A demand limit of 6.7 kW was applied for this case for 3 h from 18:00 to 21:00, as shown in Fig. 7b. The case was run in the late evening on Jan 15, 2013. To keep the total consumption below demand limit, the BEM algorithm turned OFF and ON the EV a number of times from 18:00 to 18:45 to allow critical loads to operate. The EV was also turned OFF during the clothes dryer operation from 20:15 to 21:00. An irregularity in the operation cycle of the space cooling/heating unit was observed around 19:00. This is because the door of the smart house was open during that time, causing the additional space heater (used for representing summer case) to take longer than usual to warm up the room. Overall, the demonstration shows that the BEM algorithm keeps the total household consumption below the demand limit of 6.7 kW between 18:00 and 21:00. The washing machine and the dishwasher were deferred until the end of DR event. This resulted in 15 min load restrike after the DR event ended at 21:00, with a peak consumption of about 10.2 kW.

Summary of Results

To summarize the results from the four cases discussed above, the BEM algorithm was able to successfully control the household consumption below demand limit while maintaining customer priority and comfort settings, for both winter and summer cases. Although, winter and summer cases do not offer significant differences in terms of implementation results, both are presented here for sake of completeness of the study and proof of year-round effectiveness. Another point to note from the results is: in both cases, the rebound peak after DR event was almost equal to the original peak without DR. This shows that the imposed demand limit (i.e., 6.7 kW) is the marginal value for this specific smart house and a lower value of demand limit would have resulted in a higher restrike peak than original peak. This marginal value is important to consider for a utility before choosing a demand limit for a particular household.

Lessons Learned from Field Implementation

From the field implementation of BEM in a smart house environment, the following issues and associated mitigation approaches are worth mentioning: issues of different data collection rates of 4-noks\(\textregistered \) and handling of communication failures and data errors.

Data Collection of 4-noks\(\textregistered \)

The 4-noks\(\textregistered \) smart plugs used in the smart house communicate with the centralized PC in a request-response type protocol. That is, these smart plugs provide sampled data in response to a request from the PC. If the communication channel was busy for any reason, a 10 s delay will be imposed before a new request is issued. Due to this reason, the number and timing of data collected by a particular smart plug within a particular minute varied highly from data within another minute and also from data collected by other smart plugs. As we use data in one-minute intervals for our analysis, this issue is resolved by averaging all data collected by a smart plug within a 60 s time window, and using the average as the representative data for that minute. There is at least one data collected during each minute by each smart plug, therefore the solution is deemed sufficient to resolve the data collection rate variation issue.
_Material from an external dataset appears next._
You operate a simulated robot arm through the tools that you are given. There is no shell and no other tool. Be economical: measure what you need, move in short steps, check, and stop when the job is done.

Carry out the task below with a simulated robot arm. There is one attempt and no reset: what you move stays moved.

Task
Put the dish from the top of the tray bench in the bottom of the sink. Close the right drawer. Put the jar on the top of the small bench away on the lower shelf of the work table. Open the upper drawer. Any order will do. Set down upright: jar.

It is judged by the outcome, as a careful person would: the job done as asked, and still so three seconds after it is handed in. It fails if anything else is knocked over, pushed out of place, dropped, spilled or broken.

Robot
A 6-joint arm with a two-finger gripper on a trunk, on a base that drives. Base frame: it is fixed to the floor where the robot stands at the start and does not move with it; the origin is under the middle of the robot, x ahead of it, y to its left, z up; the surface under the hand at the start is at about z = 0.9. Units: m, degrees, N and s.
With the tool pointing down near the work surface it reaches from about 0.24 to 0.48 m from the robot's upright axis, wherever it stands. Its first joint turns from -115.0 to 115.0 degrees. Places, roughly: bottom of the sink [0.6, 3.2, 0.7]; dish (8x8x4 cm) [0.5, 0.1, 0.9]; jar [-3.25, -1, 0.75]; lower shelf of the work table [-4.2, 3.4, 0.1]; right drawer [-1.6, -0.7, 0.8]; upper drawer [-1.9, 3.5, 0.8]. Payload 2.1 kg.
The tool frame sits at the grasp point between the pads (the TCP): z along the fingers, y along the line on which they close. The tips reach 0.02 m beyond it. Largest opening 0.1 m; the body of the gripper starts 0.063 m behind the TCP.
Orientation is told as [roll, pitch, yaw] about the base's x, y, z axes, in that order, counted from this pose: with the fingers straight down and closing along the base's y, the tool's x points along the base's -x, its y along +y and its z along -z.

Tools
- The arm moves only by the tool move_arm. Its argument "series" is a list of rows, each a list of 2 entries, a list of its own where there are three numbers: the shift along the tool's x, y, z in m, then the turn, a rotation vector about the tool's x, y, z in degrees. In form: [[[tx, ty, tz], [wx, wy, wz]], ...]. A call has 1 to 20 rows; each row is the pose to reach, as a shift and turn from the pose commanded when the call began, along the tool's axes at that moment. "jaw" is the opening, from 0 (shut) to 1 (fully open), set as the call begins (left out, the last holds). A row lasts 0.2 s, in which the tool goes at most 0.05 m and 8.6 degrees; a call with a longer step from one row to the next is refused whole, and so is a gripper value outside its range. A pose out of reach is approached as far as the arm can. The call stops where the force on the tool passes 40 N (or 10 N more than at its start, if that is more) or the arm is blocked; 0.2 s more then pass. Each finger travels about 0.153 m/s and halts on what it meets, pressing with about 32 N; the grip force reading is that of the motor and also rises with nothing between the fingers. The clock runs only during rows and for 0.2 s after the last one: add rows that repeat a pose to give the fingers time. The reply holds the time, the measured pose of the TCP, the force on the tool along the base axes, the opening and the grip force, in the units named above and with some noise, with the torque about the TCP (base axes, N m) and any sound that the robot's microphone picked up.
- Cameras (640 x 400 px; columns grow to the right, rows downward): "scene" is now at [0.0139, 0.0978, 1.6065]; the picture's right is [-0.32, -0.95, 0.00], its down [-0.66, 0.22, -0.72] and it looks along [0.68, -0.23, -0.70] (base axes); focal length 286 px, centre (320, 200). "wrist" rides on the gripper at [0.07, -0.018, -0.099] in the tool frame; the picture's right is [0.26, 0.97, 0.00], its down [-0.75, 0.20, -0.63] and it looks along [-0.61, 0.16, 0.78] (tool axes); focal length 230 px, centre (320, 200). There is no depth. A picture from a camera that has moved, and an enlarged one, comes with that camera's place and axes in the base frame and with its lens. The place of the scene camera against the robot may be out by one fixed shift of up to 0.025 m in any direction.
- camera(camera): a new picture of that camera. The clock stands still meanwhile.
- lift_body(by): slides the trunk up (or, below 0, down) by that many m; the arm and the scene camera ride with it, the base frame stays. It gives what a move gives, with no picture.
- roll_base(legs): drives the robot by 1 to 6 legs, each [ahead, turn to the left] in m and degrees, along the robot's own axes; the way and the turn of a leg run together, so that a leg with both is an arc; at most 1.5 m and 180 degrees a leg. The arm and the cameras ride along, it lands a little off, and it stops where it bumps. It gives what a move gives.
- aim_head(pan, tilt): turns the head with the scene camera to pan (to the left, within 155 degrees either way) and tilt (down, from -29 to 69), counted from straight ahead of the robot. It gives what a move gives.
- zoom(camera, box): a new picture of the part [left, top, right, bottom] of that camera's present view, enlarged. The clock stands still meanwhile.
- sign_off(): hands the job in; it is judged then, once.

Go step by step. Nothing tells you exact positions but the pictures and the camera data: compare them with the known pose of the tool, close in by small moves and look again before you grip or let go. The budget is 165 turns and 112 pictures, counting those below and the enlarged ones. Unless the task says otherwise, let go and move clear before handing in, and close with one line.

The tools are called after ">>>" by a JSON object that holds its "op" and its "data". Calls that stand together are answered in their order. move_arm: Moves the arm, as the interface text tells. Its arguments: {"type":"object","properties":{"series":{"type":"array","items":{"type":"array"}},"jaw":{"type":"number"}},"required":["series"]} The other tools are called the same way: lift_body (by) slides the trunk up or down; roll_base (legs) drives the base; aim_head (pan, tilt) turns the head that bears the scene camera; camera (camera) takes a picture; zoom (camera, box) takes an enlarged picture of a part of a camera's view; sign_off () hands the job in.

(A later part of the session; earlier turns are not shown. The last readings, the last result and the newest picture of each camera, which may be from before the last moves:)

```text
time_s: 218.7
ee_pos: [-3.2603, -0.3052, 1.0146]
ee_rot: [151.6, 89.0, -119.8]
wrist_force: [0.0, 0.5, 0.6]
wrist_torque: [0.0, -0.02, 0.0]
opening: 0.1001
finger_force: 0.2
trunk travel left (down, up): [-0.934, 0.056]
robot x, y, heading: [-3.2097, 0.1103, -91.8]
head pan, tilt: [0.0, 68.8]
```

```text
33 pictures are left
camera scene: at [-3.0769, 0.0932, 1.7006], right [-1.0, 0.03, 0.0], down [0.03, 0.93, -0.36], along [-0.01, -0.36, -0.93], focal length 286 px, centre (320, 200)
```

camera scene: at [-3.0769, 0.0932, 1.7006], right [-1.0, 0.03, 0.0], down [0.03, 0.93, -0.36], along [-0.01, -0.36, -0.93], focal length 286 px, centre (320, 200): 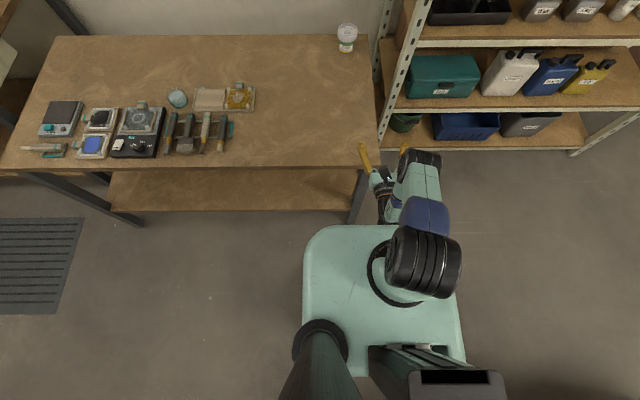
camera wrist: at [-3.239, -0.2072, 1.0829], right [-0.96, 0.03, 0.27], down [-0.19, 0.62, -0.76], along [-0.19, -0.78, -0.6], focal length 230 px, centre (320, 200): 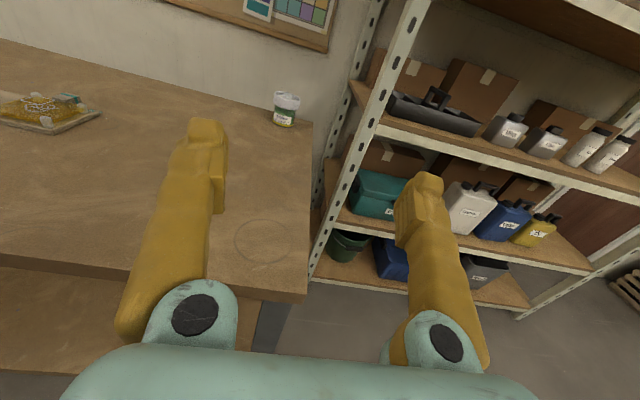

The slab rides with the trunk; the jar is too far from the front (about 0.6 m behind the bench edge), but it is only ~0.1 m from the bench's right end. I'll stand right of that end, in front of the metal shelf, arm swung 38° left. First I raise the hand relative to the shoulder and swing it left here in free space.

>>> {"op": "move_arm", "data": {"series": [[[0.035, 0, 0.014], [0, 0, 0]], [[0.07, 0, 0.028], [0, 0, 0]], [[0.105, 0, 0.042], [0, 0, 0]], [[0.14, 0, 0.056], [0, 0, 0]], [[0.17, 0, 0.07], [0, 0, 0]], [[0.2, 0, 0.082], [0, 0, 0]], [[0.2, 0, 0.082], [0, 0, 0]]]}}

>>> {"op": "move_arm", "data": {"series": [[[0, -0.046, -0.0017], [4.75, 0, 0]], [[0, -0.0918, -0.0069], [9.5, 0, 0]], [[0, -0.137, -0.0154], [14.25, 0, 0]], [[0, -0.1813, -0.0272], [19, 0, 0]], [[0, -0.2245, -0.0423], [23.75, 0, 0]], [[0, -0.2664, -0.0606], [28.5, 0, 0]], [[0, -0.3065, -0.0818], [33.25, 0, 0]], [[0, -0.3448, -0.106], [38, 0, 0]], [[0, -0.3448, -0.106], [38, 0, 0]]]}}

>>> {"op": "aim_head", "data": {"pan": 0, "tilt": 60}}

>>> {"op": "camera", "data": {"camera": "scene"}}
Handling of Communication Failures and Data Errors

As can be expected, communication failures and data errors with smart plugs existed during the case studies. The failure rates for smart plugs connected to loads ranged from a minimum of 0 % to maximum 2.11 %. The experiment shows that given the smart plug failures, our revised algorithm is able to make correct decisions based on the sampled data. This proves the robustness of the algorithm and its suitability for application in regular households that may have variety of appliances to monitor/control.

Conclusion

This paper presents the validation of the improved Building Energy Management (BEM) algorithm in a smart house environment. As the smart house environment used in this study is in Istanbul, Turkey, load profiles of typical Turkish customers have been developed from a conducted survey and have been used in the case study demonstrations. Load priority and preference settings are also derived from the outcome of the survey. Also, the experimental set-up consists of using either real loads or representative loads with profiles similar to real loads and temperature adjustments to represent seasonal profiles. Hence, the study closely resembles real-life scenarios in a real smart building environment. The paper focuses on field implementation issues and discusses solution approaches. Results demonstrate how the BEM algorithm can be useful for residential automated load management with an incentive-based demand response program. The work is expected to serve as a guide for widespread use of automated demand response applications in smart buildings using a building energy management system.